=== Data shown ===

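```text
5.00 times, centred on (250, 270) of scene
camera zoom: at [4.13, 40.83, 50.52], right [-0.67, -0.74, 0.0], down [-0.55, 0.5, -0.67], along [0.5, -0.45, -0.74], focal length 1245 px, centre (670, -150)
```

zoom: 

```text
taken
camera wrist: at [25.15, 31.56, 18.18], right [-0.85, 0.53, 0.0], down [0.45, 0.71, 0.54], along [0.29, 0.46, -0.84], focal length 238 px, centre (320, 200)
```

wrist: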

=== Exercise brief ===
How does the source passage go on? Write the next part.

=== Source passage ===
To muddle minds further, almost inexplicably a season when the big clubs seemed to veer from one disaster to another also served up an all-Spanish Champions League final, the first time that two sides from the same country had ever met in European football’s showpiece occasion. A sure sign that Spanish football was flourishing you might have thought, but surprisingly few remember it that way and it only adds to the mystery of quite how the Primera División title ended up in the country’s 19th largest city.

The fact is nobody really saw either the continental success or domestic surprises coming. The previous year had finished with an orthodox Barcelona-Real Madrid duopoly in LaLiga but neither had made any impression on the Champions League, with Barcelona going out in the group stage and Real Madrid humbled by an Andriy Shevchenko-inspired Dynamo Kyiv in the quarters.

=== Output below ===
The traditional curtain-raiser for the 1999/2000 season saw defending league champions Barcelona take on Copa del Rey holders Valencia for the Supercopa. Valencia were clearly on the up with Gaizka Mendieta pulling the strings from midfield but had undergone a managerial change in the summer with Mallorca boss Héctor Cúper coming in to replace Atlético-bound Claudio Ranieri, so they were still to some degree an unknown quantity.

If Los Che could juggle the demands of European and domestic football, they were viewed as perhaps the only team with any chance of breaking up the domination of Barcelona and Real Madrid, who had between them claimed the league title in 14 of the previous 15 seasons.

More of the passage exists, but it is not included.